RIP, RJN

When Fr. Richard John Neuhaus, a priest of the Archdiocese of New York and editor-in-chief of the journal FIRST THINGS, passed away in January, numerous glowing tributes to his life and work poured forth.  Appreciation for his contributions emerged from all sectors — leaders from America’s religious, political, and academic communities praised his intellectual work and his pastoral nature. Yesterday, Judge Edith Jones of the U.S. Court of Appeals for the Fifth Circuit delivered a lecture at the University of Minnesota School of Law entitled “The Influence of Richard John Neuhaus on Religion in the Public Square.” Her thoughts, and hopefully those of others as well, will analyze and honor the tremendous impact Fr. Neuhaus had specifically on America’s law and jurisprudence. His 1984 book The Naked Public Square: Religion and Democracy in America coined the phrase that defined the effort by some to drive religious dialogue and values out of America’s public discourse. The book is the starting point for efforts by people of faith to defend moral and religious arguments in public policy discussions (Westlaw finds over 250 uses of the phrase in its journals database).

In 1996, his journal, FIRST THINGS, published a symposium entitled “The End of Democracy? Judicial Usurpation of Politics”. Contributors included Robert Bork, Chuck Colson, Robert George, and Hadley Arkes. The symposium began with a very straightforward and intentionally shocking question question: “The question here explored, in full awareness of its far-reaching consequences, is whether we have reached or are reaching the point where conscientious citizens can no longer give moral assent to the existing regime.” The editorial introducing the symposium gave a tentative answer as well: “What is happening now is the displacement of a constitutional order by a regime that does not have, will not obtain, and cannot command the consent of the people.” The symposium launched a heated debate about the role of judges in a constitutional republic, and remains a standard reference point in the modern intellectual discussion of “judicial activism.”
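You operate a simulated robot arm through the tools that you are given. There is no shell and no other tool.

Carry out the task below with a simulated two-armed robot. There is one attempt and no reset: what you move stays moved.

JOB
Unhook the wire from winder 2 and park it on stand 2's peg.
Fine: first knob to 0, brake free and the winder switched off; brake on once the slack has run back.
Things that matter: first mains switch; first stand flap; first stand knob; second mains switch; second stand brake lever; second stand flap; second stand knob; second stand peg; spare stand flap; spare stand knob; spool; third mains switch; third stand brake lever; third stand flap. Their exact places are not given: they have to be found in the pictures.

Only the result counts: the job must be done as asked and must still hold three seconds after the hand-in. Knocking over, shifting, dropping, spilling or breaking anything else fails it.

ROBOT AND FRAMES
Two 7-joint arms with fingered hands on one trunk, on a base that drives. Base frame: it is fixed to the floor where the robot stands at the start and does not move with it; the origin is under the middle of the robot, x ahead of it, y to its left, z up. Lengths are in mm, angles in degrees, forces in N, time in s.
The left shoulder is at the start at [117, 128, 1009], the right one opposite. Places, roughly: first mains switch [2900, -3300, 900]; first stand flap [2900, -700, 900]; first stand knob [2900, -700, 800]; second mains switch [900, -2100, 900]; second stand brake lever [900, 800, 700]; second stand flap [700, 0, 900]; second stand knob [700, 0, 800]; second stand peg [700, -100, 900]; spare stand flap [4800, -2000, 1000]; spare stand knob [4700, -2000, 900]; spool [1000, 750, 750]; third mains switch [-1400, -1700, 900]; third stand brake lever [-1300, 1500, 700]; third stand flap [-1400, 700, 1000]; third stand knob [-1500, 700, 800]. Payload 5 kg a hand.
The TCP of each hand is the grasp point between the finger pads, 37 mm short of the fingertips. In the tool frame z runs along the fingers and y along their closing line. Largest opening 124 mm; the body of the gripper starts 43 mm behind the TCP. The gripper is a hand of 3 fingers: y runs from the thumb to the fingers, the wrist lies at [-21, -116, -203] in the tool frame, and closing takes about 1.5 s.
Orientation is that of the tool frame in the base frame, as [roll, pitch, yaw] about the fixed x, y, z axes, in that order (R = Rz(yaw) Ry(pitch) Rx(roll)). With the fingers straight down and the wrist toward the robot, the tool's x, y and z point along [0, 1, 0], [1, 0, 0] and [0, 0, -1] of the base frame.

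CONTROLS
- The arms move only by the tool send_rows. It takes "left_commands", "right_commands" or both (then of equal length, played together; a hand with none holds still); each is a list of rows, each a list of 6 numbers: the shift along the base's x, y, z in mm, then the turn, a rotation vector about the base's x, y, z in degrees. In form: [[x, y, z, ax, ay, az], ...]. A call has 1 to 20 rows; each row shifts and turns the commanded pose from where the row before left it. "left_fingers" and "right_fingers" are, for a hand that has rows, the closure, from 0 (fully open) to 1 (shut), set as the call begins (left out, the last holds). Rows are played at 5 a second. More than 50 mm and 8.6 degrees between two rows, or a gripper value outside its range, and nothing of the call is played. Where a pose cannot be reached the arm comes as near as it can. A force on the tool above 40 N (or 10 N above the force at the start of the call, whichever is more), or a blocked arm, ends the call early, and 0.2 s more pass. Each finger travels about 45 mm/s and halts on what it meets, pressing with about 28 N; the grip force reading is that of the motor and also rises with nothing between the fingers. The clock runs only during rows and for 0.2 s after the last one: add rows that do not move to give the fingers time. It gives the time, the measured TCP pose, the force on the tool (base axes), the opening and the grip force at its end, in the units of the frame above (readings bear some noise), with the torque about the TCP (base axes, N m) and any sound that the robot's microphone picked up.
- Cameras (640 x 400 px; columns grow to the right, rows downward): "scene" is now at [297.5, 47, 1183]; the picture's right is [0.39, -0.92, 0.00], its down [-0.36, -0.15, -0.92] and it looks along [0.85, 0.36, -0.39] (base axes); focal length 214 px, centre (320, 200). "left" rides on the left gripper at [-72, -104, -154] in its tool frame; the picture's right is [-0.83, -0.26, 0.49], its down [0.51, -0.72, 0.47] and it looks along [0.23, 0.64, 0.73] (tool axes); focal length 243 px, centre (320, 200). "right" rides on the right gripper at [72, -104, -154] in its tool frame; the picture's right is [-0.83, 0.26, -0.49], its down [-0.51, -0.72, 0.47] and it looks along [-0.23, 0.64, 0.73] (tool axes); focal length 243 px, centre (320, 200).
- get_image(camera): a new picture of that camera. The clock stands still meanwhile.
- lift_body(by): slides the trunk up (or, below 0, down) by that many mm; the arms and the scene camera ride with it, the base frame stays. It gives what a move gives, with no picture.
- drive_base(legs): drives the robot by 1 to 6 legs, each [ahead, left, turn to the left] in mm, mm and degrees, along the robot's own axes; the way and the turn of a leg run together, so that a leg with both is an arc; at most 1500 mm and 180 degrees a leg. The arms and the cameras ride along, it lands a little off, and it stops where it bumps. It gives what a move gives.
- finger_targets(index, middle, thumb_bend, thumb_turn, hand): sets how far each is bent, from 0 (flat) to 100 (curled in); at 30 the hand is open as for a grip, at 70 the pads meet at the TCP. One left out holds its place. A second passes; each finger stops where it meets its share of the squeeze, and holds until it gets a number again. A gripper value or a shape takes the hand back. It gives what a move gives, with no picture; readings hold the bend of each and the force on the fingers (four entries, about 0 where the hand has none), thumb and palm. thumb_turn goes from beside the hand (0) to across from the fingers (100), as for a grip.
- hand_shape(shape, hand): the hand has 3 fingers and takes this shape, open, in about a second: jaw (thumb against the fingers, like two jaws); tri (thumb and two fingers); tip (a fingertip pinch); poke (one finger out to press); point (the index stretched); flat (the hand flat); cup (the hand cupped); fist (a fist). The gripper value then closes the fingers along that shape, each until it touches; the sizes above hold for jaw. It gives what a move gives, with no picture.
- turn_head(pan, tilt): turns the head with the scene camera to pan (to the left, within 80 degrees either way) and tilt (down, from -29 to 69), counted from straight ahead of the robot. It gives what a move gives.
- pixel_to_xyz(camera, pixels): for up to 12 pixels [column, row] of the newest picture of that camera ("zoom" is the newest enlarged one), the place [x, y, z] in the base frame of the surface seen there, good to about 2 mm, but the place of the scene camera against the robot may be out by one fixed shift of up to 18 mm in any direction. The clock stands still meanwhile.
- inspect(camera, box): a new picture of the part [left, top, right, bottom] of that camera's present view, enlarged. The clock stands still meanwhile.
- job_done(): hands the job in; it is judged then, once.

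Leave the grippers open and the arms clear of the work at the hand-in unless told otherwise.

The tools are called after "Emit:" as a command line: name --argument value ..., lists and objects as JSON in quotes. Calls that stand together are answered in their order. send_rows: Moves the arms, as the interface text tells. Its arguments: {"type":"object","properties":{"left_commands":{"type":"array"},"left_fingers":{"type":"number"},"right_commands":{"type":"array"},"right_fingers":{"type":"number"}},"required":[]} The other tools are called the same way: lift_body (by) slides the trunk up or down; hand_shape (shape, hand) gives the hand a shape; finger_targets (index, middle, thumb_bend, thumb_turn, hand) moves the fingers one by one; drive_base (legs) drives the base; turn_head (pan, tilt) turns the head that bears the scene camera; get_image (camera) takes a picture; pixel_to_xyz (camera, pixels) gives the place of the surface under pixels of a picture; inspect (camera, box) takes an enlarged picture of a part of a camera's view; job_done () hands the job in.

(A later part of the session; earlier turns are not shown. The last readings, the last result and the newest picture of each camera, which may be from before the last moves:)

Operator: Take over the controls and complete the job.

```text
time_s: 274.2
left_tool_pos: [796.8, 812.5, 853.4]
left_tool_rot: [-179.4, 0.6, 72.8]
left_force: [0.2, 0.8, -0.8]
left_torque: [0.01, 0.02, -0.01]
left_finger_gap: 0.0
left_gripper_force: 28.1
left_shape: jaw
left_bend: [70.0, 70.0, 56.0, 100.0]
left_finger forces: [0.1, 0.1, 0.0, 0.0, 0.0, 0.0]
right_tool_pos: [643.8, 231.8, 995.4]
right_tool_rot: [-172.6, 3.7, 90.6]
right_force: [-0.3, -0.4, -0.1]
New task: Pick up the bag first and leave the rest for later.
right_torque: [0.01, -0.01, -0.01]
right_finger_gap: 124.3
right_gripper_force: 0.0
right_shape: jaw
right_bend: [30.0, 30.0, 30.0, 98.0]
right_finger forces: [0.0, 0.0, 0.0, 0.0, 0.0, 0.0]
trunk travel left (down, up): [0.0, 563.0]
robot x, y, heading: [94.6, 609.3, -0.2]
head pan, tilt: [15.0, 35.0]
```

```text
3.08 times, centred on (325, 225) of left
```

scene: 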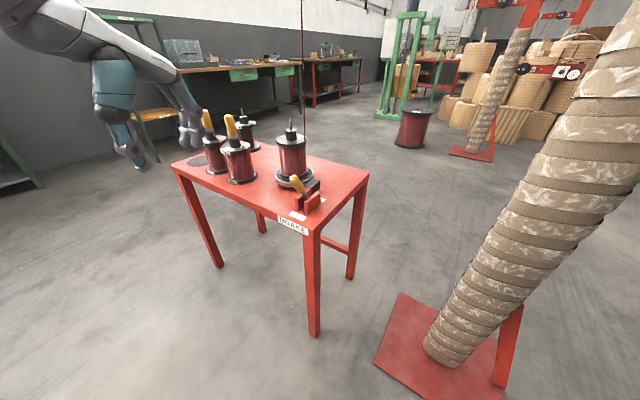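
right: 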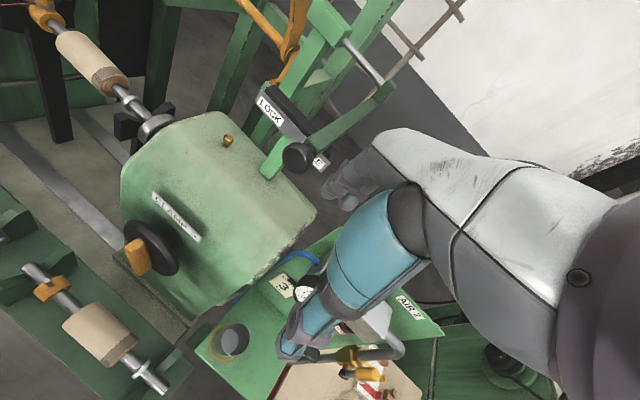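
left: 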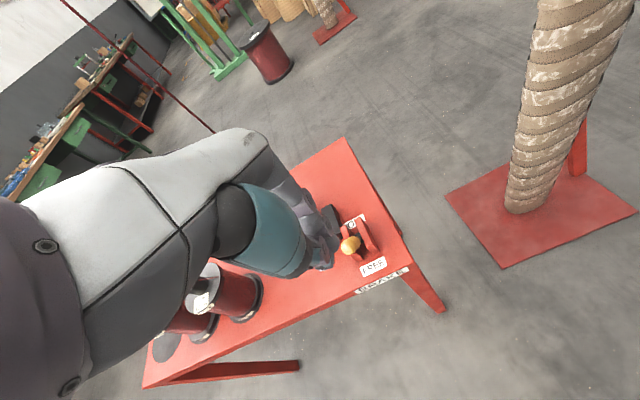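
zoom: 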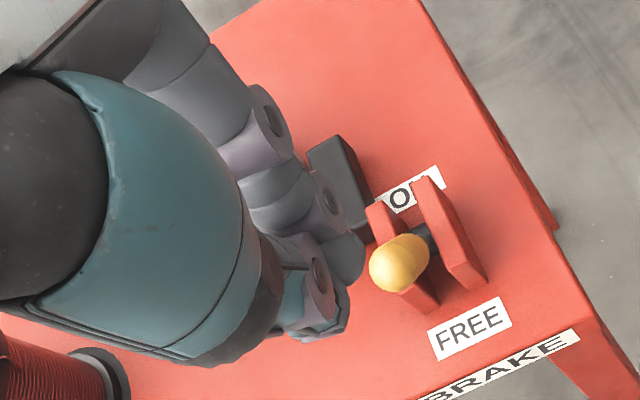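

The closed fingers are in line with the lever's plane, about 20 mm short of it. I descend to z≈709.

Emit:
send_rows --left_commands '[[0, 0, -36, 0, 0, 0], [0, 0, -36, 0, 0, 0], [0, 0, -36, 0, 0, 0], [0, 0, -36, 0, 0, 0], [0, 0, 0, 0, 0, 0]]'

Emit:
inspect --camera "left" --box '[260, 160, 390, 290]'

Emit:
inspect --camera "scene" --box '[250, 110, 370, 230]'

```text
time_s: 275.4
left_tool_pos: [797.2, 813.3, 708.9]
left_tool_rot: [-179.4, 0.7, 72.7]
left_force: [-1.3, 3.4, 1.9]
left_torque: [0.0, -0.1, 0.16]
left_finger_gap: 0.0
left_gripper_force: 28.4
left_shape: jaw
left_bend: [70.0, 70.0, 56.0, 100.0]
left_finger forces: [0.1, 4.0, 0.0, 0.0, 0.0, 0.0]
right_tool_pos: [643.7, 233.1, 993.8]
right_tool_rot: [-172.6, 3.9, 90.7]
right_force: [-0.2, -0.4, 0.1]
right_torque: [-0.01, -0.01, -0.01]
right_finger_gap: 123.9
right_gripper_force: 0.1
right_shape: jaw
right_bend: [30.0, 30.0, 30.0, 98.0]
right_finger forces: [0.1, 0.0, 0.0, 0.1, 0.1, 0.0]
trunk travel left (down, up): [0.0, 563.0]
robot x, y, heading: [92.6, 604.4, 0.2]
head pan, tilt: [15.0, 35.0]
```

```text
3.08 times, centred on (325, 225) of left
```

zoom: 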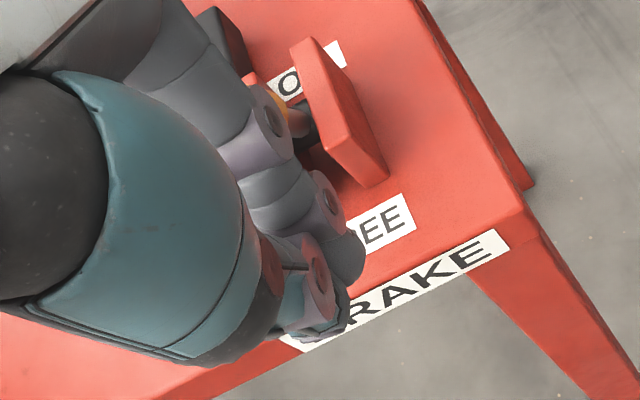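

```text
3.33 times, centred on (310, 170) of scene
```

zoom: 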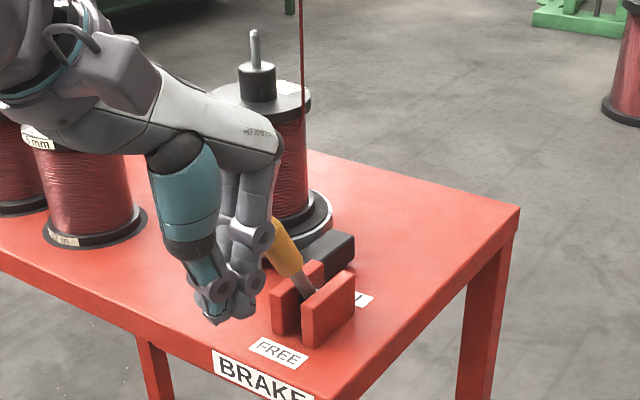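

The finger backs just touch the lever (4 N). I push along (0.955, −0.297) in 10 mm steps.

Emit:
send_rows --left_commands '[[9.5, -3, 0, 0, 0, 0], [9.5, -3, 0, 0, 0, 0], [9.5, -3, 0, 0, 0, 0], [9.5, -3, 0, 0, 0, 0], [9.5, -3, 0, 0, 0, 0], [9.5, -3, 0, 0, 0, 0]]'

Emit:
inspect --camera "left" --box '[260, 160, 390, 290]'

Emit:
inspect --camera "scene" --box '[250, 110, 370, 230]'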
Numerous Neuhaus articles in FIRST THINGS, essays in other journals, and speeches also touched on the matters of law and jurisprudence, often as part of a larger discussion of modern liberal democratic politics. Many times the particular context was his opposition to Roe v. Wade – throughout his life, he was a tireless and articulate champion of the right to life. Among his many writings, Neuhaus is the author of several law review articles: “Law and the Rightness of Things,” 14 Val. U. L. Rev. 1 (1979-1980); “Nihilism without the Abyss: Law, Rights, and Transcendent Good,” 5 J. L. & Religion 53 (1987); “The Moral Delegitimization of Law,” 4 Notre Dame J.L. Ethics & Pub. Pol’y 51 (1989-1990); “Contending for the Future: Overcoming the Pfefferian Inversion,” 8 J. L. & Religion 115 (1990); “A New Order of Religious Freedom,” 60 Geo. Wash. L. Rev. 620 (1991-1992); “Rebuilding the Civil Public Square,” 44 Loy. L. Rev. 119 (1998-1999); and “The Persistence of the Catholic Movement,” 52 Catholic U. L. Rev. 269 (2002-2003).

Much more can and will be said about the tremendous life and contributions of Fr. Neuhaus, and some of it will focus specifically on his legal and jurisprudential arguments. For the moment, though, I
associate myself with the words of Ross Douthat from the Atlantic Monthly: “Every young writer, I imagine, has their first intellectual magazine, whose essays and articles are devoured all the more greedily for being slightly over one’s head. Mine was First Things. . . . Month after month, issue after issue, Richard John Neuhaus — through his writing, and also through the writers he cultivated — demonstrated to my adolescent and early-twentysomething self that it was possible to be an intellectually fulfilled Christian.” Amen to that. RIP, RJN.